## begin
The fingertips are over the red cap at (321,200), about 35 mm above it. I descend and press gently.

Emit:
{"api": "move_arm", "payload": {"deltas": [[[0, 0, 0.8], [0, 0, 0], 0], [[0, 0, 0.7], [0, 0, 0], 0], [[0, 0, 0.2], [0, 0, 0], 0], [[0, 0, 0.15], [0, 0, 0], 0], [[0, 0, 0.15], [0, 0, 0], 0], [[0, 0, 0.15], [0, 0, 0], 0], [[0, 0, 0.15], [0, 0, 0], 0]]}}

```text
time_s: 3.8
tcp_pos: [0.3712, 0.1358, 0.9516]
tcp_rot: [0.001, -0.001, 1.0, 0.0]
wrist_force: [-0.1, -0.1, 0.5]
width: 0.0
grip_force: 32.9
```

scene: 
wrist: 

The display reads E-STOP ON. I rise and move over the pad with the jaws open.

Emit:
## end
## begin
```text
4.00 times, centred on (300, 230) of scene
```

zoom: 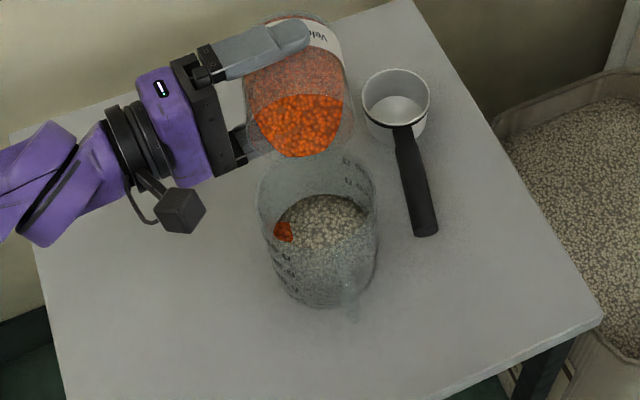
## end
## begin
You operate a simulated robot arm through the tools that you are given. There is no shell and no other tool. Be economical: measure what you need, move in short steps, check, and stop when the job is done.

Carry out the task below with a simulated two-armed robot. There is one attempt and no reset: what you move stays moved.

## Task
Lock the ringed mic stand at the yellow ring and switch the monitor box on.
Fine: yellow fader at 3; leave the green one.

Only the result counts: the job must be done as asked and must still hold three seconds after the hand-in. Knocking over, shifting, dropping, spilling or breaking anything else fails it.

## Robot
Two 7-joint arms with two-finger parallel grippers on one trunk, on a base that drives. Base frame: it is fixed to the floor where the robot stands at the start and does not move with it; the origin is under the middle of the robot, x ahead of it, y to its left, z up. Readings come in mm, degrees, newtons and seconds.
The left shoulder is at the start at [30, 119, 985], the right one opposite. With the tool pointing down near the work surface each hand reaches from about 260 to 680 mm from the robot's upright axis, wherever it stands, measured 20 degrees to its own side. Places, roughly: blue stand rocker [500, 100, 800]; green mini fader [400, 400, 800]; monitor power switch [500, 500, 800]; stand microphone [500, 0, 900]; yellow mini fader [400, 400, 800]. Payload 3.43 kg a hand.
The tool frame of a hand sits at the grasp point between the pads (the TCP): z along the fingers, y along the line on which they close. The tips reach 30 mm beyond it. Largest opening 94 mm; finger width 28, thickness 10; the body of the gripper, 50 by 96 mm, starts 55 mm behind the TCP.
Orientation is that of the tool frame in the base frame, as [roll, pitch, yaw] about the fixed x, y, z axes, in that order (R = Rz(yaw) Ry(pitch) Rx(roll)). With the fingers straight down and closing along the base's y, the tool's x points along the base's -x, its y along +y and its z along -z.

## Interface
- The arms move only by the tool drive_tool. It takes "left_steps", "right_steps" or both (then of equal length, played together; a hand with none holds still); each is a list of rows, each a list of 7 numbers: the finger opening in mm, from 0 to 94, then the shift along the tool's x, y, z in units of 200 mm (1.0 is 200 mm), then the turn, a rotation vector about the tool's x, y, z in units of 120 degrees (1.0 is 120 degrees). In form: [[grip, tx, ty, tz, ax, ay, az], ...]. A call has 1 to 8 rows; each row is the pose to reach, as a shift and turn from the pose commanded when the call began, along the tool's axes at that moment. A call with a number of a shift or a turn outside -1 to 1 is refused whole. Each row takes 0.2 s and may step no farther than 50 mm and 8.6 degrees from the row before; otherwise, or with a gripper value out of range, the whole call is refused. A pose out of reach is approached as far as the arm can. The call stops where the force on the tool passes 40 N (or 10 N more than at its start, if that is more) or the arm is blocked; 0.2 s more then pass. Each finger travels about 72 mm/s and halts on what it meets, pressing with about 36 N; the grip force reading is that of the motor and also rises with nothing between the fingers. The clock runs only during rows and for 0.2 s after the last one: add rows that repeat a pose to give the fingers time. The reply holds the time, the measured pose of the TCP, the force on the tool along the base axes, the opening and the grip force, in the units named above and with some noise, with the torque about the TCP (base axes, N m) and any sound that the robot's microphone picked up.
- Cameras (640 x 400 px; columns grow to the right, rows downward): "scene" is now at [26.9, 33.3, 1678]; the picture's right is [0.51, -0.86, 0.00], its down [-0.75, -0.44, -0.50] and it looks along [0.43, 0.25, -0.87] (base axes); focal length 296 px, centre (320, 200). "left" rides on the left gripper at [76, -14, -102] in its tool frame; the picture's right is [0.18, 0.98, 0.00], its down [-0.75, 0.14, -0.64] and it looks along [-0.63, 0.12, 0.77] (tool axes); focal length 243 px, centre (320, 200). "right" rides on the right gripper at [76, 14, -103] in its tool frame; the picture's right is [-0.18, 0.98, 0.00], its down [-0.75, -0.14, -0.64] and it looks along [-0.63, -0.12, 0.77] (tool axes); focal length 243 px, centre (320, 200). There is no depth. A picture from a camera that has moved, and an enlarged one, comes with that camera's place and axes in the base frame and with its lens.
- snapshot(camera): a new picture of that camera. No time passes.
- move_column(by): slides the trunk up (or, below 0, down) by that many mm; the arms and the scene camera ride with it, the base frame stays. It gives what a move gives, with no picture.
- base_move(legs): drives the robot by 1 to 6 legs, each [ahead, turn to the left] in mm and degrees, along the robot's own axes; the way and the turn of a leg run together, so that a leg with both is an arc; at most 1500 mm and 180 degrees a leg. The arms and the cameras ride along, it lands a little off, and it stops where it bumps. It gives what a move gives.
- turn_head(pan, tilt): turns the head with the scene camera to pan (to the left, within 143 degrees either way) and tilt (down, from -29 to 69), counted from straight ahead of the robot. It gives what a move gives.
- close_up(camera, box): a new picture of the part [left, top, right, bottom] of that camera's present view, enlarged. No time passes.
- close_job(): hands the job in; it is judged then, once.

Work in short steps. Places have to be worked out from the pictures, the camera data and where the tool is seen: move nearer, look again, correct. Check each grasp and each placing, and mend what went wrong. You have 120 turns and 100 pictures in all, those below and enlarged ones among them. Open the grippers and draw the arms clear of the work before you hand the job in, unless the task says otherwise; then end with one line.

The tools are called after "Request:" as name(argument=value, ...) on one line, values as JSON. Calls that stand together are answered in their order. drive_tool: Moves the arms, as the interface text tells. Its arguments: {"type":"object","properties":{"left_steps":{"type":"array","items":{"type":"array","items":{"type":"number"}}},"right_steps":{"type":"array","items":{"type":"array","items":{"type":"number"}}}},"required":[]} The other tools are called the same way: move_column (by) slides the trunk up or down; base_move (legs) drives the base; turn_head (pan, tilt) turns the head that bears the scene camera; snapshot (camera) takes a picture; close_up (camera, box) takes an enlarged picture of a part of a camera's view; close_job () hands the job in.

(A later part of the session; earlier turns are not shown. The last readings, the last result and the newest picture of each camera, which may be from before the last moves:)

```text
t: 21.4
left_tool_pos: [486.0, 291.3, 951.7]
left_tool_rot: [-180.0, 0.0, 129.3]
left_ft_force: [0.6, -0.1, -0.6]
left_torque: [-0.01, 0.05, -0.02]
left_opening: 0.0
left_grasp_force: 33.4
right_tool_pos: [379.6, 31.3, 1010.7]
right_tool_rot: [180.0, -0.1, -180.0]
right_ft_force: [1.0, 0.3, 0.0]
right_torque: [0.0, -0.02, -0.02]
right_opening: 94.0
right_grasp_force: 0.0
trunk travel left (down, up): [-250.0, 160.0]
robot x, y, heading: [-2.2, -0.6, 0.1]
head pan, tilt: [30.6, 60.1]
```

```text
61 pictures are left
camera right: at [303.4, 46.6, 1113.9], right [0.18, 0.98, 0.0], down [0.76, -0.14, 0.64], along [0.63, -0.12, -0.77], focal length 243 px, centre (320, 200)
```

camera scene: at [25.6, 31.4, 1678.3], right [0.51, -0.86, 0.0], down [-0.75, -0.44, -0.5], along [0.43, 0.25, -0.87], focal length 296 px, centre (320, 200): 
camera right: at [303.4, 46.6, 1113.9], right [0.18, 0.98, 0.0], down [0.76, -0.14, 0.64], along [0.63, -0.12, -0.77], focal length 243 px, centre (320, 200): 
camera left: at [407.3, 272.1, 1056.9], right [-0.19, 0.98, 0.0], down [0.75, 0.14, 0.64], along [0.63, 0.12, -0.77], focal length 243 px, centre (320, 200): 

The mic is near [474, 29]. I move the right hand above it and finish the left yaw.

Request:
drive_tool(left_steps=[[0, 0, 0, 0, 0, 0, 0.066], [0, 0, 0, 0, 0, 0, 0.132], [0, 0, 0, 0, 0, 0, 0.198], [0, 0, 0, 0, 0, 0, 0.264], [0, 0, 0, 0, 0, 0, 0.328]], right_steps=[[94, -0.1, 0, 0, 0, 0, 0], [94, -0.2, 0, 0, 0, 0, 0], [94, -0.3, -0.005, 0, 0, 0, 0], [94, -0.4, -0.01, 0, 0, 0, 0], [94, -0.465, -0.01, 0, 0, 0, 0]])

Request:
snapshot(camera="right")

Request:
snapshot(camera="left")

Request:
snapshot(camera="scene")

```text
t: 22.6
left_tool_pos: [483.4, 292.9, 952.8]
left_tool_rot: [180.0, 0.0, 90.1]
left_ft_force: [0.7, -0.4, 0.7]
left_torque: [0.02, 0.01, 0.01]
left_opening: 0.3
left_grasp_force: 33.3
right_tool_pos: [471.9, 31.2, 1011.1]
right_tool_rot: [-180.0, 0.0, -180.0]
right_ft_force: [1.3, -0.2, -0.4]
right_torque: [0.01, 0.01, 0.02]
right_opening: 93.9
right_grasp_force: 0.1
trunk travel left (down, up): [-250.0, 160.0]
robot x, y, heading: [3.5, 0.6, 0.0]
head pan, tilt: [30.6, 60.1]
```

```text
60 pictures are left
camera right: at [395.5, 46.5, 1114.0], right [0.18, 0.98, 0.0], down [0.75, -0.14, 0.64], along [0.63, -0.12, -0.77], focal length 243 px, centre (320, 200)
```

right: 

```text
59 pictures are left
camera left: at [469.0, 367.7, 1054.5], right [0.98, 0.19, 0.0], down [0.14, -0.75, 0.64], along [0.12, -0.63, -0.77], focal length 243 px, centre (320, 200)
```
## end
Aim:
List all lines where "hands" occurs.

Task output:
- close_job(): hands the job in; it is judged then, once.
The tools are called after "Request:" as name(argument=value, ...) on one line, values as JSON. Calls that stand together are answered in their order. drive_tool: Moves the arms, as the interface text tells. Its arguments: {"type":"object","properties":{"left_steps":{"type":"array","items":{"type":"array","items":{"type":"number"}}},"right_steps":{"type":"array","items":{"type":"array","items":{"type":"number"}}}},"required":[]} The other tools are called the same way: move_column (by) slides the trunk up or down; base_move (legs) drives the base; turn_head (pan, tilt) turns the head that bears the scene camera; snapshot (camera) takes a picture; close_up (camera, box) takes an enlarged picture of a part of a camera's view; close_job () hands the job in.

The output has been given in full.